Last week, to welcome new governor Roy Cooper to Raleigh, we published a list of five things we’d like to see him do during his first term [“Roy Cooper vs. the World”], despite the handcuffs placed on him by the very Republican legislature. Paula A. Wolf writes that there were some “glaring oversights.”

“Women’s reproductive freedom has been trampled upon by the GOP since they got the majority in 2010,” Wolf points out. “Mandatory scripts for doctors; transvaginal ultrasound; medically unnecessary building requirements; taxpayer funding of medically inaccurate information by anti-choice ‘clinics’ and defunding Planned Parenthood’s pregnancy prevention programs, to name a few. Access to health care is blockaded by not expanding Medicaid.

“Public schools have been seriously underfunded while the GOP hands over more and more of our tax money to private and parochial schools that are not accountable for it. These schools are free to discriminate and teach their own flat-Earth version of science. They eliminated the nationally recognized and wildly successful Teaching Fellows Program.

“The GOP brags about how they cut taxes, but those cuts only benefit big business and the wealthy. In point of fact, the new tax on some services (e.g., auto repair) unevenly hurts the middle class and the poor. The GOP continues to draw ‘surgical and precise’ racist districts, falsely repeat the bogus claim of voter fraud, and put up obstacles designed to disenfranchise minority voters, seniors, and young people.”

John Quintero, meanwhile, says that “what is extraordinary about the list is its omission of any reference to the economic prospects of working North Carolinians. While North Carolina’s economy has improved since the worst part of the recession, that recovery has bypassed most North Carolinians, who, on any number of indicators, are worse off now than when the recession started. Moreover, current patterns, if left unaddressed, are unlikely to generate meaningful improvements in employment opportunities, wages, household incomes, and living standards for a broad swath of North Carolinians.

“The omission of economic concerns also is extraordinary coming as it does on the heels of an election in which anger and despair over deteriorating economic prospects led many people to sit out the election or take a flyer on radical candidates. How, then, can economic issues not be considered anything other than essential to a meaningful progressive policy agenda here in North Carolina?”

“Power certainly did not devolve to the people under McCrory and the NCGOP,” writes cityfox. “The right wing was too busy undermining the U.S. and state Constitution. The General Assembly moved to enshrine itself forever without a public hearing or input. Roy Cooper must challenge Phil Berger and Tim Moore and the rest of the GOP cabal. They are kleptocrats who are supporting a boorish, uncouth autocrat who believes he can set policy with tweets.”

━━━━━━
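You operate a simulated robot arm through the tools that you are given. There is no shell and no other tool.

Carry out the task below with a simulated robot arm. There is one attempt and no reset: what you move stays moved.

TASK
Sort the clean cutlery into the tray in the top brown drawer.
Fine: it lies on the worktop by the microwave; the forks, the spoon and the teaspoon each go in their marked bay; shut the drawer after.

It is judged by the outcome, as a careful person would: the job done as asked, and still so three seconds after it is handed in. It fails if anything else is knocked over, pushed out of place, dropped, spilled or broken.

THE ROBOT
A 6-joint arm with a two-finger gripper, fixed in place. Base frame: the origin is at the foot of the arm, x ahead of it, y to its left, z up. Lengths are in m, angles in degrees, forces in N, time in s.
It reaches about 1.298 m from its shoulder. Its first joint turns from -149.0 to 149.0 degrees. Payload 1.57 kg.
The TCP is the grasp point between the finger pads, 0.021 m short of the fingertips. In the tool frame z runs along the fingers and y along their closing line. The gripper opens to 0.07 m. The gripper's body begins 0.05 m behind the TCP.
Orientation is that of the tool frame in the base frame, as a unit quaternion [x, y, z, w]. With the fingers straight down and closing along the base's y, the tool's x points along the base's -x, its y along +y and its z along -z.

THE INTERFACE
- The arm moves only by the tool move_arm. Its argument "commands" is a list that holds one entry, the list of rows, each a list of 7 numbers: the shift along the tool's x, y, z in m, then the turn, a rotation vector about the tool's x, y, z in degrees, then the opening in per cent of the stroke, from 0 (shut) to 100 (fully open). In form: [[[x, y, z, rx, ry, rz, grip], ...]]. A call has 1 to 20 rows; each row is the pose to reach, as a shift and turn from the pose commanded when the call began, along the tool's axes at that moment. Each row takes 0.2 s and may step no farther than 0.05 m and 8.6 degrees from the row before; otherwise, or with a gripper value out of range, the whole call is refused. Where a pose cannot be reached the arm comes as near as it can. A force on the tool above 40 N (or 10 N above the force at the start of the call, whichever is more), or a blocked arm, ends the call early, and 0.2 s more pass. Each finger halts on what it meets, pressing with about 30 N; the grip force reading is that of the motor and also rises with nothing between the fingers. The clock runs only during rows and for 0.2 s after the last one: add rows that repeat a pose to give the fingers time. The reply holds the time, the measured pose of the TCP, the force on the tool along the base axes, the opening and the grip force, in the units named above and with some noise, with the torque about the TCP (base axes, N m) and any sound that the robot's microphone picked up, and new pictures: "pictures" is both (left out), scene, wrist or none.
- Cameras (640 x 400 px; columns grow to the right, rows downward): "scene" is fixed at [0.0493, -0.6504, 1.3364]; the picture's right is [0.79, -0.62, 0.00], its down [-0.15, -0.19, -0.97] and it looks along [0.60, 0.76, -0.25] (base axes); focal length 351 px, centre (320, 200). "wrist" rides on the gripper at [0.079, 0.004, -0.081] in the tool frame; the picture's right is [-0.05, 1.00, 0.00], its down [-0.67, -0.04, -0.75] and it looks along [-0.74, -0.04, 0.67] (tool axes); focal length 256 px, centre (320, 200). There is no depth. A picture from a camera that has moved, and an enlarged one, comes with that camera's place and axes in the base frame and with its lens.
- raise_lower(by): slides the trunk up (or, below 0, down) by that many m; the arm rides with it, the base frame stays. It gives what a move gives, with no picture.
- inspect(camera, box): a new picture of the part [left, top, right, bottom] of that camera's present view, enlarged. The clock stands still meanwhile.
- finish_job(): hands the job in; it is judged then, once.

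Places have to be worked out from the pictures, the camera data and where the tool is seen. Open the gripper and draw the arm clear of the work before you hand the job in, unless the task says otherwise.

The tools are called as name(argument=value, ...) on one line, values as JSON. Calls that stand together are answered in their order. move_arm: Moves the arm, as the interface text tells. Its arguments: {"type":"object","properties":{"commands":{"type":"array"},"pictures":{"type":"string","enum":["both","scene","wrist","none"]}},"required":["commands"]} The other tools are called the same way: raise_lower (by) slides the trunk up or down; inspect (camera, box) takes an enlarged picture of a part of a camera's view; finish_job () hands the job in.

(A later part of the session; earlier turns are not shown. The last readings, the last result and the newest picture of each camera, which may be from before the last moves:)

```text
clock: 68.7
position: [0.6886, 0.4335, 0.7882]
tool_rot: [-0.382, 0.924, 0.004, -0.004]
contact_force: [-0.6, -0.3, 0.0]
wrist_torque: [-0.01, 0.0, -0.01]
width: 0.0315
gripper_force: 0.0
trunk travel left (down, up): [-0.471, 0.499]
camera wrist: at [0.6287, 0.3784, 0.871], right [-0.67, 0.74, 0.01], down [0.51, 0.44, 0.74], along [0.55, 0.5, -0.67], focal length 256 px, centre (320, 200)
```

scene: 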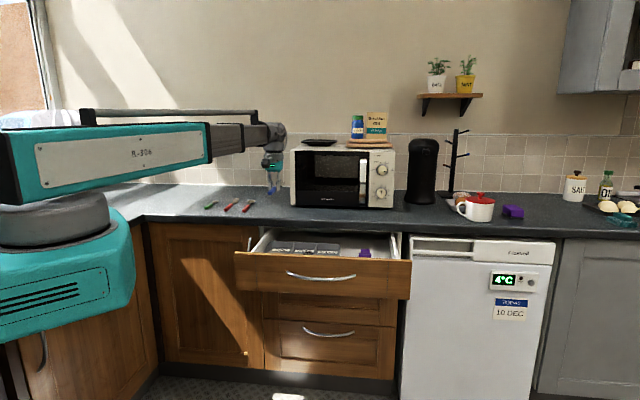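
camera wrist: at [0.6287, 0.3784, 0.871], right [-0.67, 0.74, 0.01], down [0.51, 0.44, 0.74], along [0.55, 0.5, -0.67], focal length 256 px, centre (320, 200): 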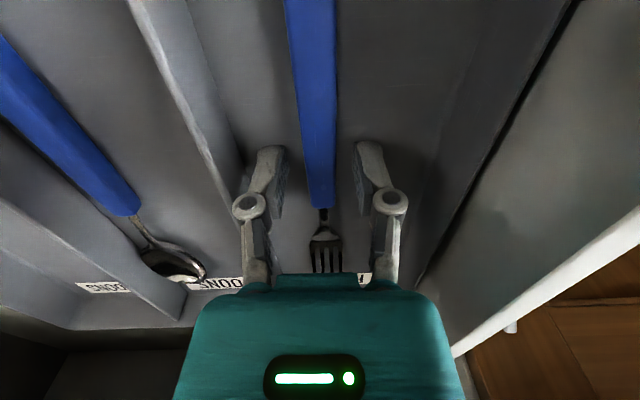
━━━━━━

“Left-liberals learn absolutely nothing,” counters commenter JK 1. “1) The only meaningful priorities are the two LAST on your list, and 2) exactly where on this list is the material welfare of working people? This has really become a completely worthless rag.”

Thanks, JK! But Twilight Zone wins the week in terms of hating on us: “What the hell is wrong with you losers? This list is so wrong. You really want ‘immigrants and refugees’ here in our state? ‘Go on the offensive on LGBTQ rights’? What about the rights of every person who lives and works in this state? LGBTQs have the same rights as every other North Carolinian and American. Why do they need special rights? They are not special.

“You are all a bunch of idiots with IQs of a dog’s butthole. Get a life or get the hell out of America.”